So it appears that Wellington has potentially less than three weeks of water left. Can you believe it? This is Wellington. Not the Far North or the Canterbury Plains! Wellington.
There is no doubt that over the last three months we have experienced an amazing summer in the North Island (unless you are a farmer of course), the likes of which I can’t remember experiencing before in my lifetime. Well I experienced it when I lived in Australia a few years ago, a dry and parched land by nature, but not here in New Zealand.
So is it a one off event, part of the cyclical nature of weather patterns, or a foretaste of a drier, harsher future for this country under climate change?
Only time will tell.
But whatever the answer is to that question, shouldn’t we be doing everything we can to prepare for the worse case environmental scenario? Particularly seeing that with the recent demise of vast parts of the New Zealand manufacturing sector, primary production appears to be held out as the mainstay of our economic future. Well what does that economic future look like if drought becomes a regular phenomenon in large parts of our agricultural hinterlands?

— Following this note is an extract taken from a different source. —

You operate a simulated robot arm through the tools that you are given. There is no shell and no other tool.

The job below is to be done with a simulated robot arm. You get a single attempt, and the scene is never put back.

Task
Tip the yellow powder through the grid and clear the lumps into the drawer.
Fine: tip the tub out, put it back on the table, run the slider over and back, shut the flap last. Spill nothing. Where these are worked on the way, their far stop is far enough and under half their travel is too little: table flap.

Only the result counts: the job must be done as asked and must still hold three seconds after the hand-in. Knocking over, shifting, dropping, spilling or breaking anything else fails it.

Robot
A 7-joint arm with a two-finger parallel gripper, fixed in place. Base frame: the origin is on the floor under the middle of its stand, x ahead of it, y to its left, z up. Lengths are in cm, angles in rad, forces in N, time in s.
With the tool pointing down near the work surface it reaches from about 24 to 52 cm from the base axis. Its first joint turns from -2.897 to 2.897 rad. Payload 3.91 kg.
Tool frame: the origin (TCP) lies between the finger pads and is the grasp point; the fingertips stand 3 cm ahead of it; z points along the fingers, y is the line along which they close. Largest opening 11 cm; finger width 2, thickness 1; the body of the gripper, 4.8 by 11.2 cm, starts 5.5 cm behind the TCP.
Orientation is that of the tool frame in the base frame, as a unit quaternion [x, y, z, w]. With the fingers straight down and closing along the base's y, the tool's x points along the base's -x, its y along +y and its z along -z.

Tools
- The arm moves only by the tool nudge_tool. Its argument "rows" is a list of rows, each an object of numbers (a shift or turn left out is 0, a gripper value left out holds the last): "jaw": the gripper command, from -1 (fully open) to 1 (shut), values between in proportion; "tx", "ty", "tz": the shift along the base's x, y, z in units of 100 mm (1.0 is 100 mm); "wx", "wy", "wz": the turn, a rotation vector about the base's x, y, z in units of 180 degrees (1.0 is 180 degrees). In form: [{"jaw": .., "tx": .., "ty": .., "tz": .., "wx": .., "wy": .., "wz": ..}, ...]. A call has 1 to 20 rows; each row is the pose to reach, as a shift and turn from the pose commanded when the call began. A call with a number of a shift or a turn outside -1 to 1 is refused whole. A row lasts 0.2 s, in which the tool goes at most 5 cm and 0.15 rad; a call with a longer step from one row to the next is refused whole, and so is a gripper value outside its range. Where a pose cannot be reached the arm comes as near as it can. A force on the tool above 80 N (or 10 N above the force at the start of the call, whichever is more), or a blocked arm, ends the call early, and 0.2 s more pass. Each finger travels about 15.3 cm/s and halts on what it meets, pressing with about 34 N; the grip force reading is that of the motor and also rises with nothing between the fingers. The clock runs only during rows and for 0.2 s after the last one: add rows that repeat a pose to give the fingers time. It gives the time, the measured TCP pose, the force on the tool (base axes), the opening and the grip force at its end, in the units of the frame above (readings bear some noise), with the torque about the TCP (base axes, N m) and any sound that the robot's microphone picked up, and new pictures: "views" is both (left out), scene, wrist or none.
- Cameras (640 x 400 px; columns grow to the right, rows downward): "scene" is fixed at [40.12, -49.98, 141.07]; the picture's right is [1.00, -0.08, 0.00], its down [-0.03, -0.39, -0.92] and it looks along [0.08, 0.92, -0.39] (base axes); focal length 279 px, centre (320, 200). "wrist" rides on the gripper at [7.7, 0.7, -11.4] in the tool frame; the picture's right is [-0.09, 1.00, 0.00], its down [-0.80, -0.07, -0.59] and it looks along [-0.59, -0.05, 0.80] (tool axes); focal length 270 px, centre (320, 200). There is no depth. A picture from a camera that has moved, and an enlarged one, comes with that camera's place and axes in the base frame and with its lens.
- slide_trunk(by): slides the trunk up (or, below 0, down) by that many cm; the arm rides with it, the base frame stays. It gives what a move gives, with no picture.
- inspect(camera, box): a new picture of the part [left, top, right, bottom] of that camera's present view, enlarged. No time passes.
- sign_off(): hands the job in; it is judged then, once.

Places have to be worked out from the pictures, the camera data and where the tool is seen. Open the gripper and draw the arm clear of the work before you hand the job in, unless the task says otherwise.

You have to be worried when even our Minister of Finance and Deputy Prime Minister, someone not prone to over-reaction or rash comments, states that the Government can’t guarantee future financial support to farmers if drought becomes a regular occurrence.
Whatever the outcome of this summer, surely these past few months have been a dramatic reminder of the need for the Government to increase its focus and planning of our future water use requirements (both domestic as well as commercial) and water-ways protection.
As the National Secretary of the NZ Dairy Workers Union, a union whose members’ economic wellbeing relies upon a healthy and productive primary sector, I urge the Government and all businesses to see this summer as a warning and to intensify the transition of our economy from one based upon fossil fuels to one centred around sustainable and renewable energy sources that do not cause long-term damage to the environment.
Not to do so could be economically disastrous for all New Zealanders – not just our farmers.